── SUPPLIED DATA ──

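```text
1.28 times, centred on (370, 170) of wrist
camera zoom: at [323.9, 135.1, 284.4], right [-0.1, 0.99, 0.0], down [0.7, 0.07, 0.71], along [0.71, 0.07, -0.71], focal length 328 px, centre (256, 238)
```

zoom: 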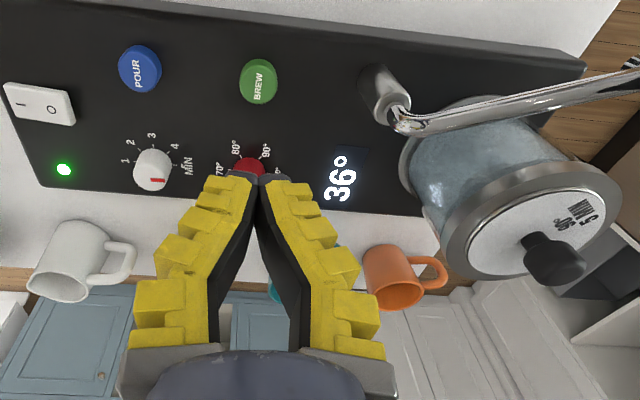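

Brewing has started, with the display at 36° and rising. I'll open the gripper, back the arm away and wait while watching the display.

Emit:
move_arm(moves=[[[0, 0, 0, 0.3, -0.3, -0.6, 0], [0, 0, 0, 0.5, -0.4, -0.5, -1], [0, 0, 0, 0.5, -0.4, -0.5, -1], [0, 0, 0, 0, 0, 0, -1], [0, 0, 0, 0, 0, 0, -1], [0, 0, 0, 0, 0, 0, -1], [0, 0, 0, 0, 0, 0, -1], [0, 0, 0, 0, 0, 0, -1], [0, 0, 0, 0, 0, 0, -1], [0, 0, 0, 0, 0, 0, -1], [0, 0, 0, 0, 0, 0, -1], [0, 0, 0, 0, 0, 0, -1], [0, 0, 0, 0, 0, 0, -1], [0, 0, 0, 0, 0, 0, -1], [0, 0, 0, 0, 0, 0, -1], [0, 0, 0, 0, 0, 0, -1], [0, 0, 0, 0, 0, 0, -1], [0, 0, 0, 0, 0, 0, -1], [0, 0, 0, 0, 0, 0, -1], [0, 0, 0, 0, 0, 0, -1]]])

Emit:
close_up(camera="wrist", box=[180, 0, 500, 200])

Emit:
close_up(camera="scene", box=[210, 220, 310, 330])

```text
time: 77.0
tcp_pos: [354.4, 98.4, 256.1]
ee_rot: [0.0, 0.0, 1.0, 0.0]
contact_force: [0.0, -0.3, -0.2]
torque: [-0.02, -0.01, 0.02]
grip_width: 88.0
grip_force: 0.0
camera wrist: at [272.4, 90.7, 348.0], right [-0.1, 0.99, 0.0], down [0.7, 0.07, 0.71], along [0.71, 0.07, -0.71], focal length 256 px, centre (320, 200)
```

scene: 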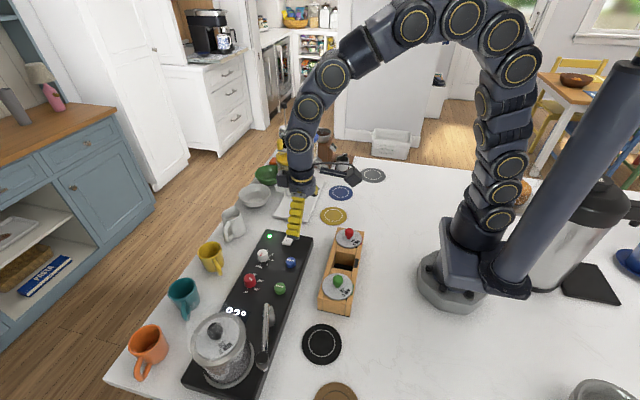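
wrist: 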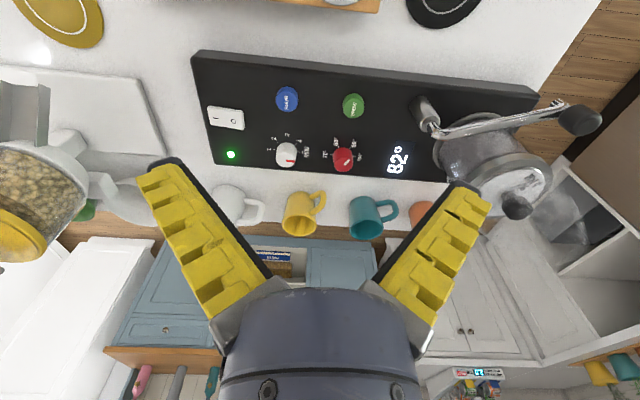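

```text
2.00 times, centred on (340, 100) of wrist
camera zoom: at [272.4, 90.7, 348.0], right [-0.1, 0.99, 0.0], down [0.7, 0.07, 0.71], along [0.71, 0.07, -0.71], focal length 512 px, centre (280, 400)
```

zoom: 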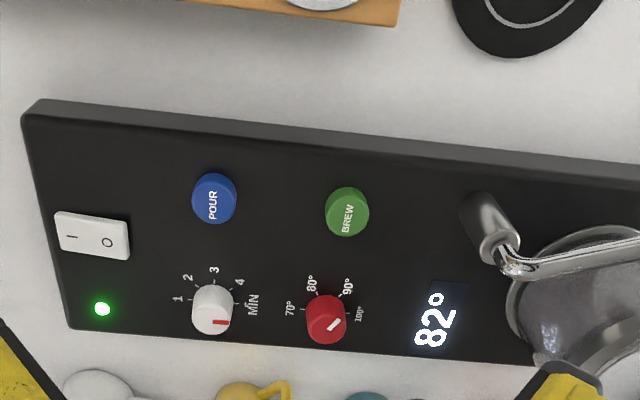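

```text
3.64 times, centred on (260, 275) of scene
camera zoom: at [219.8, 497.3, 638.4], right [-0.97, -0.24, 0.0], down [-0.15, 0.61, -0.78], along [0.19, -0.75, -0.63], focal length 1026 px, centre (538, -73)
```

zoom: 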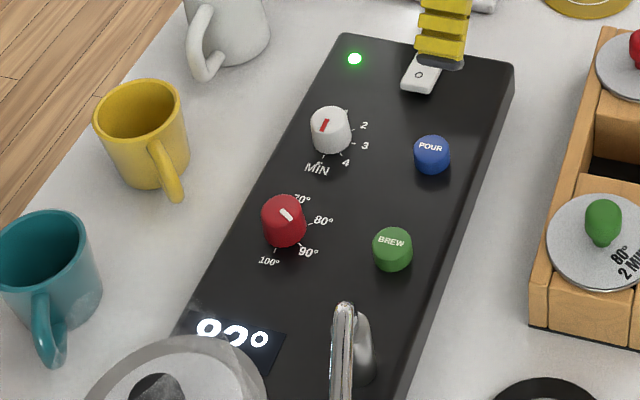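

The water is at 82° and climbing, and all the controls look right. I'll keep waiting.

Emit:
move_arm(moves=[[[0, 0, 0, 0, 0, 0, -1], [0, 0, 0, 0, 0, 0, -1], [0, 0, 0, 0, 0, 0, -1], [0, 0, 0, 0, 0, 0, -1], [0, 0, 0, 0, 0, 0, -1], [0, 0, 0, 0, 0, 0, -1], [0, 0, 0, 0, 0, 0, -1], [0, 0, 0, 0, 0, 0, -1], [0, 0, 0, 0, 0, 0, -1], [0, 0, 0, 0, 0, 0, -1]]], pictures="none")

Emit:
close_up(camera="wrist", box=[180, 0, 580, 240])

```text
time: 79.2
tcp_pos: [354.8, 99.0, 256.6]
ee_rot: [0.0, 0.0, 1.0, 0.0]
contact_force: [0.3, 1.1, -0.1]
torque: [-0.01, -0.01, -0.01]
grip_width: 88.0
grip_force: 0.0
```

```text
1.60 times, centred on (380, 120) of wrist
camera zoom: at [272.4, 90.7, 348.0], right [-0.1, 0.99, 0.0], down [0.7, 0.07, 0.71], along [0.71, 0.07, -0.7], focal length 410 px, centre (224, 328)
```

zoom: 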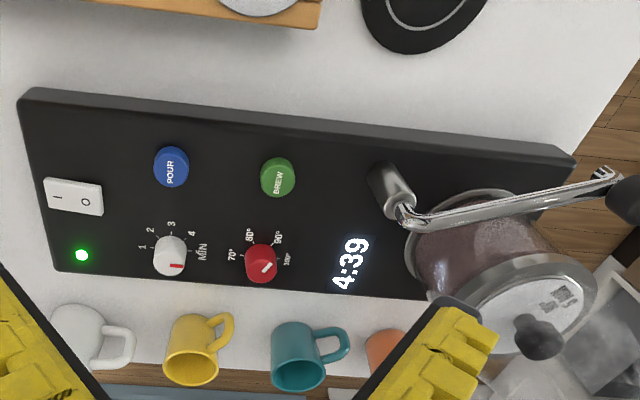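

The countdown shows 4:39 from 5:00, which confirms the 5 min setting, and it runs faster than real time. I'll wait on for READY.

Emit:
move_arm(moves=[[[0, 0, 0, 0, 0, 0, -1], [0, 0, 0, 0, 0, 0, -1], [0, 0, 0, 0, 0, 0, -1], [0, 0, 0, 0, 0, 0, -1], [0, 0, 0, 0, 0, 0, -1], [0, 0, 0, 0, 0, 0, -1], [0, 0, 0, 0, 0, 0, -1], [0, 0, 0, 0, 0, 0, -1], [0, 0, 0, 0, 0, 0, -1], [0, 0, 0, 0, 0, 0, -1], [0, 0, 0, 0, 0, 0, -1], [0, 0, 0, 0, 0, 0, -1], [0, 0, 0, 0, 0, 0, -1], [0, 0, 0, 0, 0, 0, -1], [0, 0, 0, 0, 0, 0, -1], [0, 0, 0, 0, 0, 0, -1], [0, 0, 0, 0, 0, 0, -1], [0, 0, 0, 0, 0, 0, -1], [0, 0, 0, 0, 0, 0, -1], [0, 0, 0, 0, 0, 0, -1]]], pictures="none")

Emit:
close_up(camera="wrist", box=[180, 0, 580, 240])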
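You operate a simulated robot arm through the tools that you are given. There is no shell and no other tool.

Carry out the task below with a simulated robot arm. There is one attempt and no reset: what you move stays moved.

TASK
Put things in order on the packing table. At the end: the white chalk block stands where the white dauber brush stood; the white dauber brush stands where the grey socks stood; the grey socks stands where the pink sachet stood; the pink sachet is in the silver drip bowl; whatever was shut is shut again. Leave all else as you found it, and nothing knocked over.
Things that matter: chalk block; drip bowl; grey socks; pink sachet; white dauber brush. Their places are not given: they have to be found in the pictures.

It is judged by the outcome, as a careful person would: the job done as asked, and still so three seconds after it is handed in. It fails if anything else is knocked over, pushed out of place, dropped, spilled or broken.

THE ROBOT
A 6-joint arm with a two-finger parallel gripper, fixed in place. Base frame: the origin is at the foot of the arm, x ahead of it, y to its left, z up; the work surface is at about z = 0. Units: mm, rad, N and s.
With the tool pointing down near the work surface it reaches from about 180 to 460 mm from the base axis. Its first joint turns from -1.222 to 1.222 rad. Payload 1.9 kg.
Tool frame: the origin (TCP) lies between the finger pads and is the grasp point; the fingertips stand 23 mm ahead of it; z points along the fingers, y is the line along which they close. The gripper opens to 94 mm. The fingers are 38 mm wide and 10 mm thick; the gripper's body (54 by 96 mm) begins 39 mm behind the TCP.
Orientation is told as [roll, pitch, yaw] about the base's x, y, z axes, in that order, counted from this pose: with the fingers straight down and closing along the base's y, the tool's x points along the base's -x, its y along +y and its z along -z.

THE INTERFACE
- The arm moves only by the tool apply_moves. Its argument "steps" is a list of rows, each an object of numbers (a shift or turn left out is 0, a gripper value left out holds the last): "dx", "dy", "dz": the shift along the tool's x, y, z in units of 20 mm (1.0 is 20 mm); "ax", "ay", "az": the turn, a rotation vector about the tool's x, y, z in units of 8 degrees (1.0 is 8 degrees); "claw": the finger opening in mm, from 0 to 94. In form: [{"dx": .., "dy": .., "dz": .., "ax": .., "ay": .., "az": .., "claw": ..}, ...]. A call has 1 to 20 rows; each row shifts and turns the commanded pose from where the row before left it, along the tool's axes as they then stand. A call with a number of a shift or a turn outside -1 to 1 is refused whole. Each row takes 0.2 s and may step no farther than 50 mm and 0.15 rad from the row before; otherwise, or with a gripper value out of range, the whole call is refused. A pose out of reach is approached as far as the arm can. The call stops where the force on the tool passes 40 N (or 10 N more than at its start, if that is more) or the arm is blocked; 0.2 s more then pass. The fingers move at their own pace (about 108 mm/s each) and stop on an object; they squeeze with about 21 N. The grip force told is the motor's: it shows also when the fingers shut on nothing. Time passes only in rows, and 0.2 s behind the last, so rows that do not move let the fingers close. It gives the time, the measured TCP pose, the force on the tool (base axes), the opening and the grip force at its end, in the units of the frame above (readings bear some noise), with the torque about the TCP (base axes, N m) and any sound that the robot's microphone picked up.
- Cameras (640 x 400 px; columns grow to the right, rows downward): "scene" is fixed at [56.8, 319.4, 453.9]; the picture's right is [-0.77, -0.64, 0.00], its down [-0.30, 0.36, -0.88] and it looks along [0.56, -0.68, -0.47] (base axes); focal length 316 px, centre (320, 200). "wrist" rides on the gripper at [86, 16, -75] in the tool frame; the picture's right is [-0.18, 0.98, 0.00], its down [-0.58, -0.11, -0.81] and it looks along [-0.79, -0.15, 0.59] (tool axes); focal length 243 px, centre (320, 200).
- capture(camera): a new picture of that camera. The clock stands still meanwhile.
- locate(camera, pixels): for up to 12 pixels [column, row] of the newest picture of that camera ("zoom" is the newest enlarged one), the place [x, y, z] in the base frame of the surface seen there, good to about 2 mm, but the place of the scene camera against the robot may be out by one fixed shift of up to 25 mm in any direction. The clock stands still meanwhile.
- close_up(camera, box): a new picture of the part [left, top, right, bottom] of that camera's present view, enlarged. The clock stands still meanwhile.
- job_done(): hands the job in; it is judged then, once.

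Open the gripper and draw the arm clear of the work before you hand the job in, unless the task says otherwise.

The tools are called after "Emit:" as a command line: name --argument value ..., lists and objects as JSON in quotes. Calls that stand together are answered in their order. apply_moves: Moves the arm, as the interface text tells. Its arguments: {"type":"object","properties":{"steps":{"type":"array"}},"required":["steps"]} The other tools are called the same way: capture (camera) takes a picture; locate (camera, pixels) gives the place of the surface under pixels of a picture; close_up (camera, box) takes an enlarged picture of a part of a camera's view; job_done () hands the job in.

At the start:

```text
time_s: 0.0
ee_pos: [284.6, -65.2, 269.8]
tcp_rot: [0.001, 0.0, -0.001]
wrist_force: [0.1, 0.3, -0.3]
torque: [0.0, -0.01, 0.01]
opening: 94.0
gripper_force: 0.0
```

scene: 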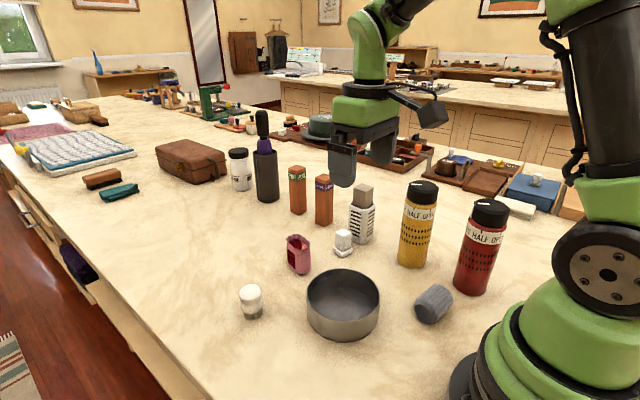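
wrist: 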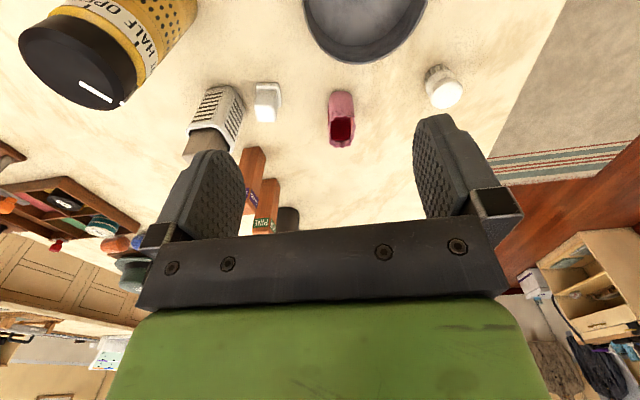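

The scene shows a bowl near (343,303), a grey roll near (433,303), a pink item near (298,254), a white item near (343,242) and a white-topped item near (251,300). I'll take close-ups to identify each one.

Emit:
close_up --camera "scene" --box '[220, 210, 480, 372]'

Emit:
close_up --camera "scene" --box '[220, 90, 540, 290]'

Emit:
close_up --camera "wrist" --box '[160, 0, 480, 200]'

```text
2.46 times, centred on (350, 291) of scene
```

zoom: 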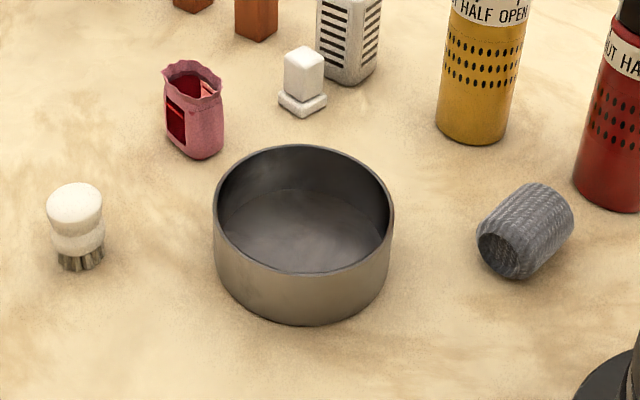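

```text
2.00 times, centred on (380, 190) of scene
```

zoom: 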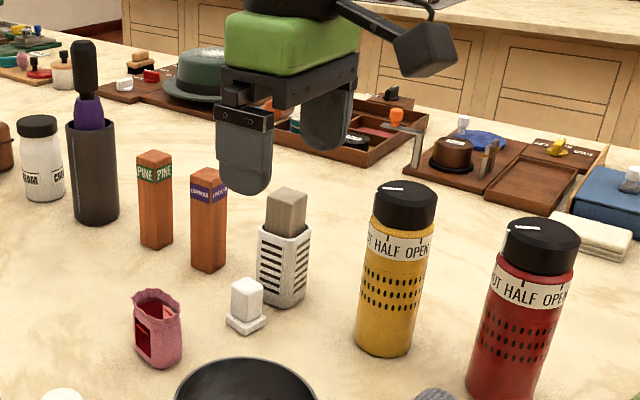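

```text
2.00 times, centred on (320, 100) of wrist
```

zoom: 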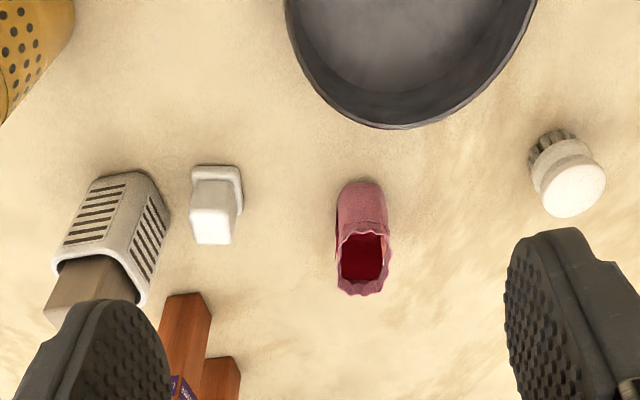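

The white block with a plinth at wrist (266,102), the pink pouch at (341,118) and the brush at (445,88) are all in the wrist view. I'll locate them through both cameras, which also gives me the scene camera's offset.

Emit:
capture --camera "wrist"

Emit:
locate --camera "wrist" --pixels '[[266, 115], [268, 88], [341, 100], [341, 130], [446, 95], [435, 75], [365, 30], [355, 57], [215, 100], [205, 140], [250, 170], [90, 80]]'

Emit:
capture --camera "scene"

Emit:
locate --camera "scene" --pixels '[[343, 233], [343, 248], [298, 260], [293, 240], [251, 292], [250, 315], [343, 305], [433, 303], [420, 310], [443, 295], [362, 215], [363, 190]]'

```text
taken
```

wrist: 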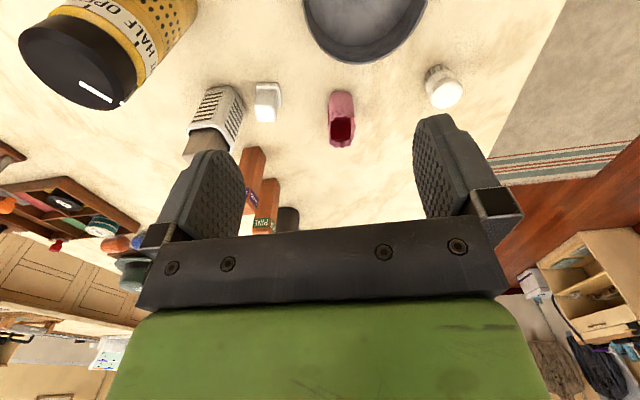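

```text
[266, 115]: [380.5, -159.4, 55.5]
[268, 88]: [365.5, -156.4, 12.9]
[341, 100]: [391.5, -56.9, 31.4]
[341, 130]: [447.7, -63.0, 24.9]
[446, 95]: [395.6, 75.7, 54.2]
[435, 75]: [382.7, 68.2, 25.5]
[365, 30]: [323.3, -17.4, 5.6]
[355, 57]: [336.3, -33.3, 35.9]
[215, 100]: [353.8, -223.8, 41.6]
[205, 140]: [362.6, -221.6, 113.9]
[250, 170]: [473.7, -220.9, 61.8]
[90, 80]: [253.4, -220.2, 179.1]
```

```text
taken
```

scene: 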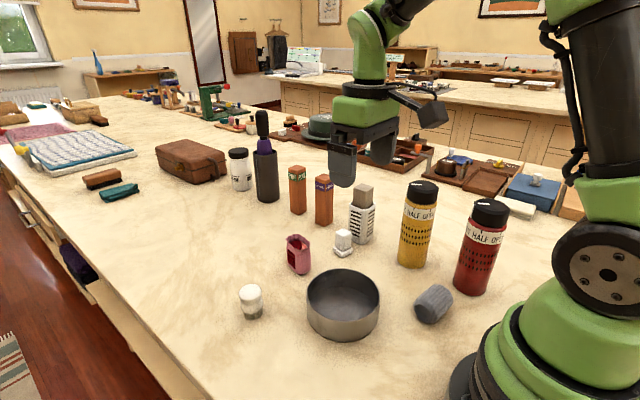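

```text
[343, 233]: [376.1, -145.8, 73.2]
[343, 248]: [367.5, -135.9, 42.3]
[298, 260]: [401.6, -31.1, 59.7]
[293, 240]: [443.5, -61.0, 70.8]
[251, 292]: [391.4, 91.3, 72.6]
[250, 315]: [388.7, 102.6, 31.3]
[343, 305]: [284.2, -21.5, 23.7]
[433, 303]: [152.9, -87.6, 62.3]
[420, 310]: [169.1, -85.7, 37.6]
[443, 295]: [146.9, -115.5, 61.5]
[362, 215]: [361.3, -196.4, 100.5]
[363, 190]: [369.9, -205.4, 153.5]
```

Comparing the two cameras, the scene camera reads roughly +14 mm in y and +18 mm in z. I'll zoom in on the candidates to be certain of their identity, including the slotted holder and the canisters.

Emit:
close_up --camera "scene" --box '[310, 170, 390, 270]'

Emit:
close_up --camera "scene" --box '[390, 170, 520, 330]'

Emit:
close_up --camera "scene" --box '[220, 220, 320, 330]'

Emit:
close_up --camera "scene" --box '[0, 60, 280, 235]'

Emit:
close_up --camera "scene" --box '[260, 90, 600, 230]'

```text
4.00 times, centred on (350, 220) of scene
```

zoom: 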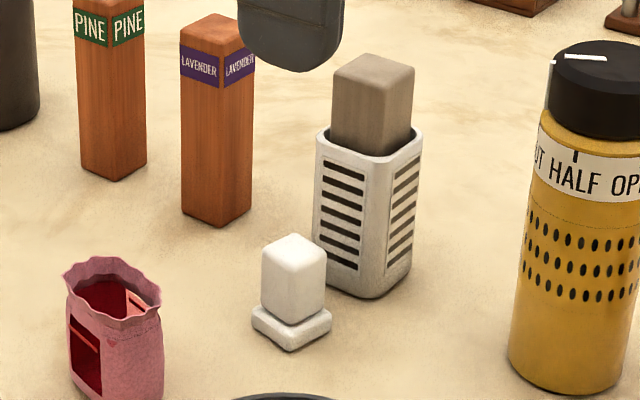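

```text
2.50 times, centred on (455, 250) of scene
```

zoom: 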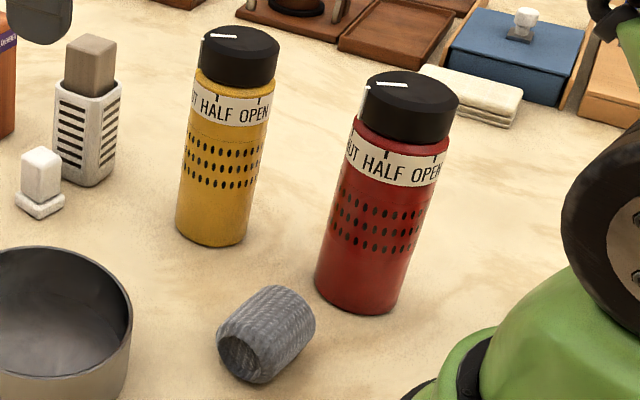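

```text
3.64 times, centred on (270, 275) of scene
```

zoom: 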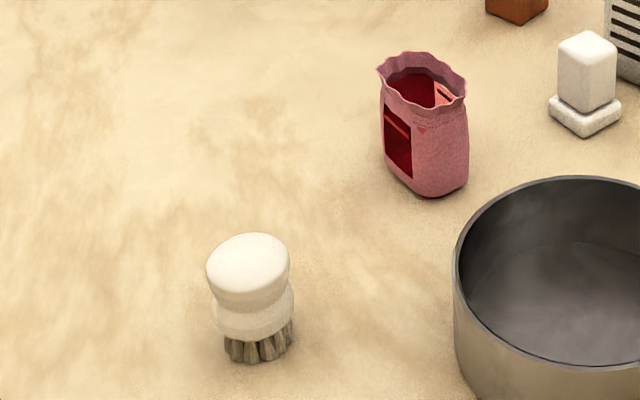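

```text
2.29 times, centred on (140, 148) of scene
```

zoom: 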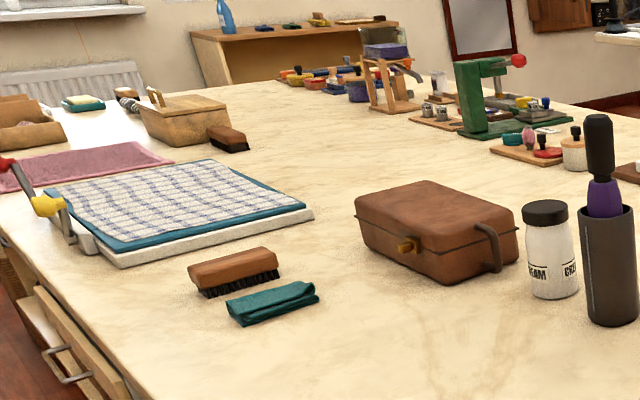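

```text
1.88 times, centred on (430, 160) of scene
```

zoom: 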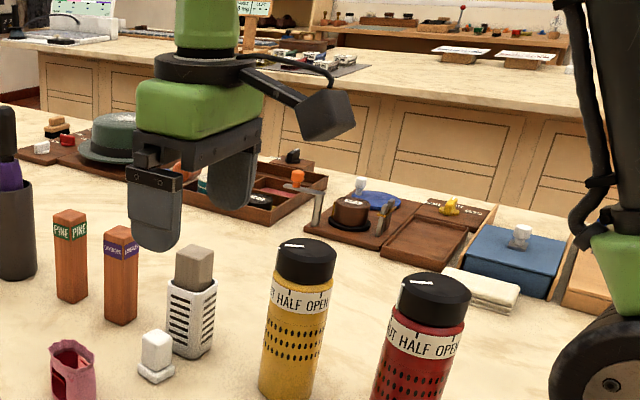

───

Copy all lines in the listing above where the string "knocked" appears.

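Put things in order on the packing table. At the end: the white chalk block stands where the white dauber brush stood; the white dauber brush stands where the grey socks stood; the grey socks stands where the pink sachet stood; the pink sachet is in the silver drip bowl; whatever was shut is shut again. Leave all else as you found it, and nothing knocked over.
It is judged by the outcome, as a careful person would: the job done as asked, and still so three seconds after it is handed in. It fails if anything else is knocked over, pushed out of place, dropped, spilled or broken.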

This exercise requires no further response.